Nor did he advocate any different policies for the future. On interest rates specifically, Labour has not followed the Liberal Democrats in arguing for further government subsidies for mortgage payers. Instead, it advocates the same ideas that the government is discussing: lengthening mortgage terms and encouraging a flexible approach by lenders to borrowers under stress. Hardly stirring stuff.
One of the few policies that Labour does have that is different from the government (and indeed from the Lib Dems and the Scottish National Party) is that it wants to end new licences for North Sea oil and gas exploration. Rishi Sunak said that this would “make the situation worse”. He at least engaged in a debate of substance when he said of Starmer: “He doesn’t have many policies, but the few he does have one thing in common: they would be dangerous and inflationary.”
Starmer, on the other hand, offered only slogans, froth and insults. He and Rachel Reeves have decided to dish out to the Conservatives what David Cameron and George Osborne threw at Labour in 2010, accusing the Tories of “crashing the economy”, despite having broadly supported the government’s policies. Chris Mullin, the high-minded and free-thinking former Labour MP, commented in his recently published diaries that he “hoped” Labour would avoid sinking to that level, but he has misjudged how politics works: slurs stick, even when they’re baseless.

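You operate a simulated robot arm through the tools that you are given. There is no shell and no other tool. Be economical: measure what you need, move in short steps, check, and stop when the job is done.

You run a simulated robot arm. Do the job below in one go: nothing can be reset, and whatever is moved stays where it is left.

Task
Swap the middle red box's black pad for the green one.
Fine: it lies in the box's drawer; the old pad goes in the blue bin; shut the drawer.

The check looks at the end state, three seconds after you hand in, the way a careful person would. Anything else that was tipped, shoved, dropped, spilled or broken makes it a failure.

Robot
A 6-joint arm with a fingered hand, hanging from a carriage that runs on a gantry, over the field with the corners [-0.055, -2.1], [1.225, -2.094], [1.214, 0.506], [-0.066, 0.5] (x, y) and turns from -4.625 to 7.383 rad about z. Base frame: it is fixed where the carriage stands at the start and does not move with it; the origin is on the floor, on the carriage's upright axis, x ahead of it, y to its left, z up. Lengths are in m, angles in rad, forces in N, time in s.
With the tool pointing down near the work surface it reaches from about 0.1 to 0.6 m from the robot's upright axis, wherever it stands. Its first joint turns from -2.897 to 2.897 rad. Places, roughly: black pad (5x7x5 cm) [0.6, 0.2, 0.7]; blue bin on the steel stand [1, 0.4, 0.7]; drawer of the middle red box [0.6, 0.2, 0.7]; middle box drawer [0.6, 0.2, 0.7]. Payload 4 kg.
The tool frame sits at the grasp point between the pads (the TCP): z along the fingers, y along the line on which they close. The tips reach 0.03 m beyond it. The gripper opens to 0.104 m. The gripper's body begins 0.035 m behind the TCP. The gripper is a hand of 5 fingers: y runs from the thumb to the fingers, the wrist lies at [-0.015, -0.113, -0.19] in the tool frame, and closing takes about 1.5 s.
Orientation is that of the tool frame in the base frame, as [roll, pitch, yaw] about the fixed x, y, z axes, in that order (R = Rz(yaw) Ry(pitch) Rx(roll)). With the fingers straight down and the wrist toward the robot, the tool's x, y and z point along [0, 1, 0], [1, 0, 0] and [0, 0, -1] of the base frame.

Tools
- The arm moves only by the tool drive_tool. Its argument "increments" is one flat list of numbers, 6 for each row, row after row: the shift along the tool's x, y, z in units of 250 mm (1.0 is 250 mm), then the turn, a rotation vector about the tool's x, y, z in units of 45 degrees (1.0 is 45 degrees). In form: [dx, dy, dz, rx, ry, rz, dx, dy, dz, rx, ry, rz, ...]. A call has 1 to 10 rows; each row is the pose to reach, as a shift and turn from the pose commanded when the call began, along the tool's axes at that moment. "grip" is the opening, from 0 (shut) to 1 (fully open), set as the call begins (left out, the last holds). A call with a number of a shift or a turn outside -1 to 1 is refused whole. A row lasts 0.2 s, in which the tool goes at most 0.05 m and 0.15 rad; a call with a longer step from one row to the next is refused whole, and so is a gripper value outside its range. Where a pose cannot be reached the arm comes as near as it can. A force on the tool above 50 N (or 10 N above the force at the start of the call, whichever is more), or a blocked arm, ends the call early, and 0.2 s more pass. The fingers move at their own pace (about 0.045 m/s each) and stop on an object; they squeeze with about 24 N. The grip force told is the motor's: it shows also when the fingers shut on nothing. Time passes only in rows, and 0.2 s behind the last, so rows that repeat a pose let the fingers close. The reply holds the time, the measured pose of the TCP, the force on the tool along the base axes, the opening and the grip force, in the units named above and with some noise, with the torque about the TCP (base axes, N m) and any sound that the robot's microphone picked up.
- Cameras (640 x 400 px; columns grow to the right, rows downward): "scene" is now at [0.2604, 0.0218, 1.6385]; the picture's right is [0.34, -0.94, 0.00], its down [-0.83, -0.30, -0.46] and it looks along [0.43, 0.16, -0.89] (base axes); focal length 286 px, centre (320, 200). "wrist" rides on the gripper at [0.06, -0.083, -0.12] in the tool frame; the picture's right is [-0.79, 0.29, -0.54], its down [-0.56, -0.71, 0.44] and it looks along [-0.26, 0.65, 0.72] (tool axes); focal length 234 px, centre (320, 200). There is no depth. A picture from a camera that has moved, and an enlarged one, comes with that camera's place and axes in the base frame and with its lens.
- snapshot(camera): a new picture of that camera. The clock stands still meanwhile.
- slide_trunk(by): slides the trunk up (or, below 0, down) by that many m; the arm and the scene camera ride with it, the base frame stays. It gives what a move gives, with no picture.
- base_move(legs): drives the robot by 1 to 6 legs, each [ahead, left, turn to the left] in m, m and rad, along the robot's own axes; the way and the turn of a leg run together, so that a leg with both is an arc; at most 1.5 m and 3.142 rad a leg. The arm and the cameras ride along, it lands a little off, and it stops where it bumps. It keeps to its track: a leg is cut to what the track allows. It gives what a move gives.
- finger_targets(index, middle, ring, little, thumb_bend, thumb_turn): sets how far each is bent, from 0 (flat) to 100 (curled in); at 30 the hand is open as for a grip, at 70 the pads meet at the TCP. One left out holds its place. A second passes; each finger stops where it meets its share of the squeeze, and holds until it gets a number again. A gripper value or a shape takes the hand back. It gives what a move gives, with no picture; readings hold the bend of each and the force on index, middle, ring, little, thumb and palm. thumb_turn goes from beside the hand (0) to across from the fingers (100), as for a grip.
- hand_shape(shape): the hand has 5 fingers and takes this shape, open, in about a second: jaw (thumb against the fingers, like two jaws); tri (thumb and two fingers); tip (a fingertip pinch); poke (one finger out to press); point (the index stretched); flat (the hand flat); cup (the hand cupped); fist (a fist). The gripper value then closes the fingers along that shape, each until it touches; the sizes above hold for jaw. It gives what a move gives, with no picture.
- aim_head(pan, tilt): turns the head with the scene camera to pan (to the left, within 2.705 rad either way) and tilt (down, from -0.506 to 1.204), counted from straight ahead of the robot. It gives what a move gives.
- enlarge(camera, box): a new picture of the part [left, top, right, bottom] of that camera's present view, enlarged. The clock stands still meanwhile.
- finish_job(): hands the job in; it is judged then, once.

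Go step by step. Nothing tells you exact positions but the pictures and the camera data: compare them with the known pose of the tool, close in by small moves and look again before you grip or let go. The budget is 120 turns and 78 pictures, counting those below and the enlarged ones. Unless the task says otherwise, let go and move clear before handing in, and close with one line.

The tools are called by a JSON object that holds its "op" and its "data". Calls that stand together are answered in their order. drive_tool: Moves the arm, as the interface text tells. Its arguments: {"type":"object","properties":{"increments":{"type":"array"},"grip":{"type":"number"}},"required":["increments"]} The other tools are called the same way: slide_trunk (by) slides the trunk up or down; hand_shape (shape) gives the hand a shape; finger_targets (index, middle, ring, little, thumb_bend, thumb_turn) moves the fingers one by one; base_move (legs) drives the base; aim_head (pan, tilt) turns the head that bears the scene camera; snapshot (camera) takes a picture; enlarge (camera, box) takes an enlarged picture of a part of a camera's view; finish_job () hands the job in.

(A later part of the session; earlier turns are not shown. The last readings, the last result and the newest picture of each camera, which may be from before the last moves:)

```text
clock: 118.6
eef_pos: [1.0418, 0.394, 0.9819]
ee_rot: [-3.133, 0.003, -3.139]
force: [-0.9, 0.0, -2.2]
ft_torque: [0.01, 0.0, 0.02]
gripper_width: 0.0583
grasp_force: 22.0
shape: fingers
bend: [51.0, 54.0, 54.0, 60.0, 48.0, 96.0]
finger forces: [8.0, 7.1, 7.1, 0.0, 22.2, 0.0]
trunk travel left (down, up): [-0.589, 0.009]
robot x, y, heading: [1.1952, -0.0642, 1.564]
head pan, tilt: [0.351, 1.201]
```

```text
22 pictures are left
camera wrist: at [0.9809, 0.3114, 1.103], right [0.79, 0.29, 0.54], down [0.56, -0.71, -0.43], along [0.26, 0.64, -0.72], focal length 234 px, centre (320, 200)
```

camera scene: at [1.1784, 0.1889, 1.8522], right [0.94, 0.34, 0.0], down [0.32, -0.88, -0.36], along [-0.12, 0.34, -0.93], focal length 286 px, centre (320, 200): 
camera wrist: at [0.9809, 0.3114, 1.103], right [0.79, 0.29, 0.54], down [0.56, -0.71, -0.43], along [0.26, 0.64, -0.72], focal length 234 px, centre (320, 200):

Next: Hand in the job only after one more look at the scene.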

The gift that allows Labour to get away with it is what Reeves calls the “drive-by premiership” of Liz Truss. Last year’s disastrous mini-Budget, which spooked the gilt markets and caused mortgage lenders to withdraw their products, gave the impression that the government had driven the car off the road – even though Jeremy Hunt quickly grabbed the steering wheel and got it back on course. Little lasting damage was done, except to the government’s reputation: the markets quickly recovered; interest rates went back down and have only now gone up in line with world trends that would have happened anyway.
But the Truss wobble now serves for Labour the same purpose that Liam Byrne’s 2010 “I’m afraid there is no money” note served for the Tories for so long: a trumped-up charge that the government lost control of the economy.
The Labour leader ramped up the insults. He said Sunak had a “keen interest in the mortgage market in California”, and that he was too removed in his helicopter from the “lived experience of those on the ground”. Any cutting edge was blunted by Starmer reading out his lines, and he allowed the prime minister to take the high moral ground by disdaining “personal attacks”.
But Starmer’s clunky politics-by-numbers is nevertheless effective. The voters blame the government for high inflation and high interest rates, whatever their causes, and regardless of their support for the huge borrowing of recent years to protect people’s jobs and living standards.
Starmer is getting rid of the remaining distinctive Labour policies that would make matters worse. The £28bn-a-year extra borrowing for green investment has been ditched because Reeves accepted that it would push interest rates and inflation up even higher. The ban on North Sea oil and gas exploration is one of the few policies left that could be a liability if it means more gas imports in the later years of the net zero phase-down to 2050.
But the real story of today’s Prime Minister’s Questions is hypocrisy: that the opposition is successfully blaming the government for economic woes that it, too, would be facing if it were in office, and for which it has no solutions. No matter. This is what happened before the elections of 1970, 1997 and 2010: in each case the government took the right and responsible decisions in the national interest, for which it reaped insufficient electoral reward. In each case, the opposition party had no answers but won the election because the voters decided that it couldn’t be any worse.